As you know if you’ve spent any time here or on any of my social media accounts, high five is my go-to trick. It’s the first one I learned, and the one I do most often. It never fails to delight people when I high five them! I use it a lot on my therapy cat visits.
Here are some fun facts about high fives
- There are a lot of stories about how the high five originated. But the most accepted version is that the first real high five was between baseball players Dusty Baker and Glenn Burke of the Los Angeles Dodgers in 1977.
- A research study indicated that sports teams that gave the most high fives (along with fist bumps and other encouraging gestures) have increased performance quality.
- This simple sign of encouragement benefits both giver and receiver. It releases dopamine, a natural happiness booster. It doesn’t matter if you are high fiving a friend, lover, cat or yourself. The action itself offers a moment of exuberance.

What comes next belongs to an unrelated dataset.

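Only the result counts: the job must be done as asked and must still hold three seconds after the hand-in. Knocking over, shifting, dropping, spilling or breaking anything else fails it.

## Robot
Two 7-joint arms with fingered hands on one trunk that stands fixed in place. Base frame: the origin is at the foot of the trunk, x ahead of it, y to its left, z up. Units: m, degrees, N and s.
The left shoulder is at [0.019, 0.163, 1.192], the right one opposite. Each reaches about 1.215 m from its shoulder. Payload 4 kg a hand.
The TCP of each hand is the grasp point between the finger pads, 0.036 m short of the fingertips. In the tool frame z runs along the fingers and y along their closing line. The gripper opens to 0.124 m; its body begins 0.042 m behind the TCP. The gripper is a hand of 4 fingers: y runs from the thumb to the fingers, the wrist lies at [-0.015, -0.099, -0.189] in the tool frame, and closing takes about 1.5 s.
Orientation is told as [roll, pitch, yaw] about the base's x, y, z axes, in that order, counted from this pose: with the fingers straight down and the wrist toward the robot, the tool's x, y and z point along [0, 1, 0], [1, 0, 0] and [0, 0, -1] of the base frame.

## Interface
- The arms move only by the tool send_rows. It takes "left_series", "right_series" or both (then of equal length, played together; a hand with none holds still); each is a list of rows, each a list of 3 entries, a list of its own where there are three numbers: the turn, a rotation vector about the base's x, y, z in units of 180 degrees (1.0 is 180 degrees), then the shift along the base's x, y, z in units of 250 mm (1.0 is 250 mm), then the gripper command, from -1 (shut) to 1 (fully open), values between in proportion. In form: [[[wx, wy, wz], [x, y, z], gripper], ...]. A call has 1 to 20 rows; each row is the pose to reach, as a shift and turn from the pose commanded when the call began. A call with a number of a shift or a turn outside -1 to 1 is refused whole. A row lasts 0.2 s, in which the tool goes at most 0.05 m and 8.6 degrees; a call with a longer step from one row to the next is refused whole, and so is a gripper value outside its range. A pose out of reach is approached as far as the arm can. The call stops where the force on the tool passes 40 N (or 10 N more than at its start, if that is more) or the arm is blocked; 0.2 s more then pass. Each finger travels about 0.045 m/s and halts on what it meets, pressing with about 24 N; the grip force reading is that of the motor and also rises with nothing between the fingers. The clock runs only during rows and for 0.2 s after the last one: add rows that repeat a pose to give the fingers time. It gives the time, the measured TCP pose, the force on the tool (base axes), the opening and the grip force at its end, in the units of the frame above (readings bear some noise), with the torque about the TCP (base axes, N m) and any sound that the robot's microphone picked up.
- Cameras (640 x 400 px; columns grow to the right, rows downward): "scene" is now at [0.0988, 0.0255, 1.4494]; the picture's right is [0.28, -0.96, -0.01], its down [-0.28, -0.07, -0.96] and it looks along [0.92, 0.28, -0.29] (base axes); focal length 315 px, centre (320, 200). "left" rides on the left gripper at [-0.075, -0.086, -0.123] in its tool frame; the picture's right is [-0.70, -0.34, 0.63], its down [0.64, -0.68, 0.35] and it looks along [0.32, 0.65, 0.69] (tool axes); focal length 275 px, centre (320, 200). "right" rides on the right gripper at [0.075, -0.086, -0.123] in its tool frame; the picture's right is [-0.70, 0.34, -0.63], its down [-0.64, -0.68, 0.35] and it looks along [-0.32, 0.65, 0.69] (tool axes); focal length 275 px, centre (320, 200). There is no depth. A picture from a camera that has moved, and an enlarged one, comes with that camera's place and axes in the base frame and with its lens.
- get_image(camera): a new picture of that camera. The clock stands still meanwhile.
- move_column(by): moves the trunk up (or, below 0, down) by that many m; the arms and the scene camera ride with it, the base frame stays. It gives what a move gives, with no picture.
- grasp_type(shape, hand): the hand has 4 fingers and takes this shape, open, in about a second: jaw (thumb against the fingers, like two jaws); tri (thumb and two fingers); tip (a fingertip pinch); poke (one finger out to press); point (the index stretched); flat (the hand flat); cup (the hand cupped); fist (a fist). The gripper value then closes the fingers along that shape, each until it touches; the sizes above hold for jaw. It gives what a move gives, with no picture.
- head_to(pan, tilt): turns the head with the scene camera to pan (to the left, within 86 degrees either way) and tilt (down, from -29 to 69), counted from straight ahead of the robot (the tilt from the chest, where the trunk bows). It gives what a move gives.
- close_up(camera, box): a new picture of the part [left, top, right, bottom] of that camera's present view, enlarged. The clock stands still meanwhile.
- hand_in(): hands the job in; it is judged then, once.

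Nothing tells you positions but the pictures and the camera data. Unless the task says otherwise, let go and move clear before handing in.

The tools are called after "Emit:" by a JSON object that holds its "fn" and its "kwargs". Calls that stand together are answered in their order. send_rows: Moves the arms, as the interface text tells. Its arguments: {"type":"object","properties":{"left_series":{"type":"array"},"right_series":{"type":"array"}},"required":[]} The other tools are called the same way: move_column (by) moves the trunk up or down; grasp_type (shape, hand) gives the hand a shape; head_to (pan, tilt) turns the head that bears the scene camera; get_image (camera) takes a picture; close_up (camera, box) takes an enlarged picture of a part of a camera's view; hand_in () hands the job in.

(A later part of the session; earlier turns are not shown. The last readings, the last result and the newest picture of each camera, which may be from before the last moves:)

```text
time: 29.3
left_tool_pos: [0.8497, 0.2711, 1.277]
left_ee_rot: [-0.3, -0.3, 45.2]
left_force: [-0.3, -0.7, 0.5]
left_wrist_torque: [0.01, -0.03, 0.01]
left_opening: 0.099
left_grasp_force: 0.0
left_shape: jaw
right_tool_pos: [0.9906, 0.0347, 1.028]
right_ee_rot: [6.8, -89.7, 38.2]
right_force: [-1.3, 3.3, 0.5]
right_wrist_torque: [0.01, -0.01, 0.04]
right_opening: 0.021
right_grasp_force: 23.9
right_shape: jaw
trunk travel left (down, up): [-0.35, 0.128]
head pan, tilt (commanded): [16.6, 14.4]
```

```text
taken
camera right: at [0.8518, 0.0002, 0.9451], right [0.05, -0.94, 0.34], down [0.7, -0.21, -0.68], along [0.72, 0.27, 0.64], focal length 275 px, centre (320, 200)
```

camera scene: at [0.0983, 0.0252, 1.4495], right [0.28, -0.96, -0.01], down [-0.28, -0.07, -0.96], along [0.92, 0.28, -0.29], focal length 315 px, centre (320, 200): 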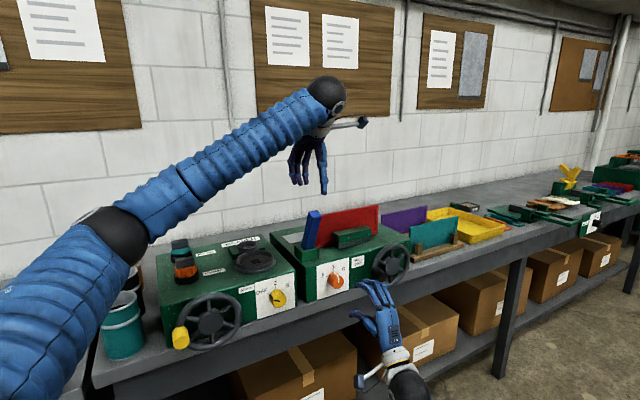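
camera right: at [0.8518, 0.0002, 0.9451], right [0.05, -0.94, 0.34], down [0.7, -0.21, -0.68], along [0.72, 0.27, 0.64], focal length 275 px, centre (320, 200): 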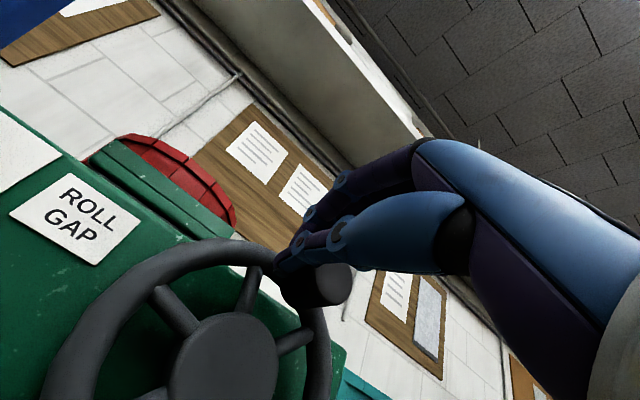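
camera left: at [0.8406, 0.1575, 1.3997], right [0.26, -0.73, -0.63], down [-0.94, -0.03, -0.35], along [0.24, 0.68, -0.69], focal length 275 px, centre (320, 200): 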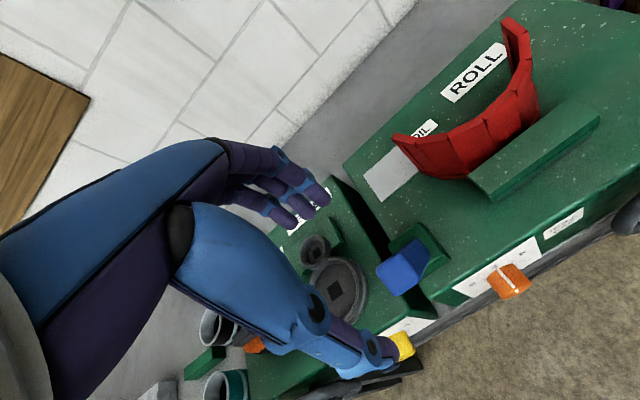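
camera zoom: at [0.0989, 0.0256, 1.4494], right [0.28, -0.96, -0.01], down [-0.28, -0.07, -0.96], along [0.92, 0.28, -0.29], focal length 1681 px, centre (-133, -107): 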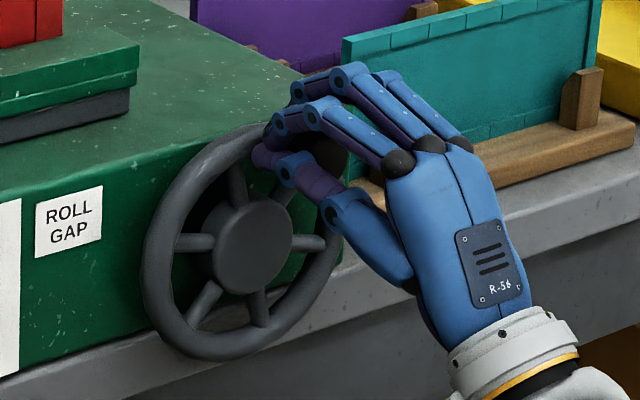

- There is a best-selling self-help book that is centered around high fives. The High Five Habit by Mel Robbins encourages its readers to give themselves high fives in the mirror to start their day on a more positive and joyful note. The simple and seemingly silly act of high fiving herself in a mirror inspired Robbins to create a whole program for a happier, more productive life.
- Cats that give high fives are more adoptable. Jackson Galaxy started the Cat Pawsitive initiative in which shelter cats are trained to give high fives. Not only is it fun and novel, it fosters cat-human interaction that make cats friendlier and more outgoing.
High Five How-Tos for Kitties
Teaching a cat to give high fives is pretty easy. You can use a clicker or not. I learned without a clicker.
- Hold out your hand and let your cat touch it with their nose. Reward them with a treat. (Click first if you are using a clicker.)
- Once that’s established, hold your hand out, but higher and farther away so that the cat has to reach out with their paw to touch it. when they do, give them a reward.
- Once they start touching your hand regularly, give them the verbal command, “high five,” along with the action. More rewards.
- If you are having trouble getting your cat to use their paw, try the cup trick. Put one of their favorite treats in a cup that’s too deep for them to reach with their face. To get it they will have to reach for it with their paw. This encourages them to be more paws-on.
- Be consistent! Cats learn best with regular sessions.
No matter what you do today, make sure to give someone a high five. Even if it’s just to yourself in a mirror. Let’s all celebrate together!